══ Text passage ══

Introduction to the Nai Lert Park Heritage Home
Most Bangkok visitors are familiar with the legend of Jim Thompson and make it a point to visit the Jim Thompson House and Museum — it should not be missed, and I will share my impressions on the house later in this post. There is, however, a new arrival on the house museum scene that is also worthy of your time if you can work it into your schedule. That new entrant is the Nai Lert Park Heritage Home. Opened to the public in late 2015, the home was originally constructed in 1915 and occupied by three generations of the Lert family. The home is open for public tours, however calling ahead for hours and to reserve a tour is necessary. In addition, the house can be booked for weddings and special events. In fact, if you look on Instagram for photos tagged with the home’s location you will find many beautiful wedding and event photos.
One other thing should be mentioned before we talk specifically about the Lert family home. The home sits on a good sized lot which includes a public park, a museum store, and two restaurants. We decided to hang around after our tour to await the opening of the Ma Maison restaurant for dinner. The restaurant is intimate with an abundance of orchids on display and wonderfully crammed full display shelves for your #shelfie inspiration. The prices are reasonable, and the restaurant appears to cater to locals who are “in the know”. The food was good, as was the service, however, we did have some communication challenges due to language. I would still recommend dinner there if it fits with your plans.
Now back to the house. The home’s architecture is traditional Thai, which for starters in very practical terms means that the home is elevated, consisting of two separate buildings joined by a common walkway. Incidentally, one of the two buildings was destroyed by a bomb in World War II and rebuilt. The crater from the bomb is now a beautiful lotus pond. The main living area is reached by an exterior staircase and surrounded by a veranda that is protected from the elements by a wide overhang.
To fully appreciate and understand this home and it’s contents, we must first ask “who was Nai Lert?” The answer to that question is vital. Lert was named Phraya Bhakdinorasresth, meaning “beloved millionaire” by King Rama VI in 1925. You can think of Lert as a prominent, early industrialist in Thailand. Well known for his many innovations and contributions to Thai society, for example, Lert was the first to import cars from Europe, as well as starting the first public bus service in Bangkok. The Lert influence extended to other family members as the first female Thai cabinet member was Thanphuying Lursakdi, Lert’s daughter and sole heir who served as Thailand’s Minister of transportation.

═══
══ Data shown ══

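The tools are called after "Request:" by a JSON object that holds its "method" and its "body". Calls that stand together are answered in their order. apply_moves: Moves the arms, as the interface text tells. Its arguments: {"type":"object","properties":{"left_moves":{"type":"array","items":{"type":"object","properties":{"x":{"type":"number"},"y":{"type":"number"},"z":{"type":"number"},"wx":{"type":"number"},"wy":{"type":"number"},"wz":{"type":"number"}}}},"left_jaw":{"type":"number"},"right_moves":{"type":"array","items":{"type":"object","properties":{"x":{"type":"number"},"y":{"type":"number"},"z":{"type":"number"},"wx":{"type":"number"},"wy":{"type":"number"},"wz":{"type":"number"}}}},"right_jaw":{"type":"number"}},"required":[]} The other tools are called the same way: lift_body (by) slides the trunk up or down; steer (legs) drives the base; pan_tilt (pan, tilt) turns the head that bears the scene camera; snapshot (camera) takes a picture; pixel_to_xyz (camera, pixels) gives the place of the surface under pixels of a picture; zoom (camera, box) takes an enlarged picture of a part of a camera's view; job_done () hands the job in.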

═══
══ Data shown ══

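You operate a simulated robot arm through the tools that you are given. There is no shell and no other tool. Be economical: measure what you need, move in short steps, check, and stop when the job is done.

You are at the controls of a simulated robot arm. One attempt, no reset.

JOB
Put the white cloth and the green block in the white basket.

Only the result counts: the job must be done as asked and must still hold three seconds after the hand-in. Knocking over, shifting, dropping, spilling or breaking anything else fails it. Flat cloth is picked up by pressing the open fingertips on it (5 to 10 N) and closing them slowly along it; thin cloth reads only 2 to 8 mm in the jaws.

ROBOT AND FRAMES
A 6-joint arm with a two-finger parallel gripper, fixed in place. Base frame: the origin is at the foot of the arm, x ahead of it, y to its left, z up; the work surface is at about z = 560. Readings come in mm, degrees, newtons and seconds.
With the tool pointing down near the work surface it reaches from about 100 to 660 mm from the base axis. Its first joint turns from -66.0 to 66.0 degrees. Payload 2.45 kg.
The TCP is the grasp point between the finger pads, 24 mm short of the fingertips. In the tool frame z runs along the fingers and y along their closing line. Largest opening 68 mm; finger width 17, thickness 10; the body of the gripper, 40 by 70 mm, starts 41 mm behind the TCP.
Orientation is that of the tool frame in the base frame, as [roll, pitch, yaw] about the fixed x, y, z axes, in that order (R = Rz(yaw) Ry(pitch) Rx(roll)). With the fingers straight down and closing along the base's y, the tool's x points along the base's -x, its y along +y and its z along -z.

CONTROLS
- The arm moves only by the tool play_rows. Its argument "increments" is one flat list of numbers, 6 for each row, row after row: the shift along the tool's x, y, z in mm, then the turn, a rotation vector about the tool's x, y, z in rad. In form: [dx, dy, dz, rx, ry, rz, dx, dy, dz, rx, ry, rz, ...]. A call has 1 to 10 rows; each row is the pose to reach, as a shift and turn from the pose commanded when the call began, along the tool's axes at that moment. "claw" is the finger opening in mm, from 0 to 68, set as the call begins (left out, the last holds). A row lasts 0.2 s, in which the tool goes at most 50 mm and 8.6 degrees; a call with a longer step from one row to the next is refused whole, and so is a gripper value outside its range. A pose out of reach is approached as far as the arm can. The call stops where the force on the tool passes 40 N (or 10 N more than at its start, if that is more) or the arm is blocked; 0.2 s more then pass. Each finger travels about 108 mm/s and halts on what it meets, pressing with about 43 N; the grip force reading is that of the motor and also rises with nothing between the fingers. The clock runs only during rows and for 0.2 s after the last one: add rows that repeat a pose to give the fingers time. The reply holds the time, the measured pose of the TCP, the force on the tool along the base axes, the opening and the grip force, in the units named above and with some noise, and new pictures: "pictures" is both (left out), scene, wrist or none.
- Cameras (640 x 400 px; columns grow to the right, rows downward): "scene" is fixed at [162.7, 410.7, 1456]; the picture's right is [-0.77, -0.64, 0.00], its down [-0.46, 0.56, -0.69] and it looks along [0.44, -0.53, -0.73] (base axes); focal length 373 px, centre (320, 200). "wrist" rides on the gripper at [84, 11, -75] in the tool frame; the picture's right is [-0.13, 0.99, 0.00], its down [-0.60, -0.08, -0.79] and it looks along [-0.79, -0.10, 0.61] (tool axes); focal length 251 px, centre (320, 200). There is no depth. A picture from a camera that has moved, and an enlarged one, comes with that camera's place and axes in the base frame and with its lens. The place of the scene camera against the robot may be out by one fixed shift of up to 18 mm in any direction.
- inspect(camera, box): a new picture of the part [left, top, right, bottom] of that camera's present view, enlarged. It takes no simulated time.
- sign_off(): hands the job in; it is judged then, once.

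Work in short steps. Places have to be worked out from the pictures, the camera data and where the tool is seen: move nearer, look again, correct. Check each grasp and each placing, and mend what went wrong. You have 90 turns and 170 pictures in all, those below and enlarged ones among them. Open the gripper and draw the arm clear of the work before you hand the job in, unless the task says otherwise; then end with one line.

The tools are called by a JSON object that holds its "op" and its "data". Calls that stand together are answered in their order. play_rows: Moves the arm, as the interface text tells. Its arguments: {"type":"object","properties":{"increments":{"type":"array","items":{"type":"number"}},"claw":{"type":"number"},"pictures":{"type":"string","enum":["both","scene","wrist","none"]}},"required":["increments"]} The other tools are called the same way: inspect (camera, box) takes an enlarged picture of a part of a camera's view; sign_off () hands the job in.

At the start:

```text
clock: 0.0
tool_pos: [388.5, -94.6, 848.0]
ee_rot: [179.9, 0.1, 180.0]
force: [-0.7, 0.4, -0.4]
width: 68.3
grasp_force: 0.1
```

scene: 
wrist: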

═══

Short exercise: Retype the section of the text passage that opens with "Introduction to the" and closes with "and event photos.".

Task solution:
Introduction to the Nai Lert Park Heritage Home
Most Bangkok visitors are familiar with the legend of Jim Thompson and make it a point to visit the Jim Thompson House and Museum — it should not be missed, and I will share my impressions on the house later in this post. There is, however, a new arrival on the house museum scene that is also worthy of your time if you can work it into your schedule. That new entrant is the Nai Lert Park Heritage Home. Opened to the public in late 2015, the home was originally constructed in 1915 and occupied by three generations of the Lert family. The home is open for public tours, however calling ahead for hours and to reserve a tour is necessary. In addition, the house can be booked for weddings and special events. In fact, if you look on Instagram for photos tagged with the home’s location you will find many beautiful wedding and event photos.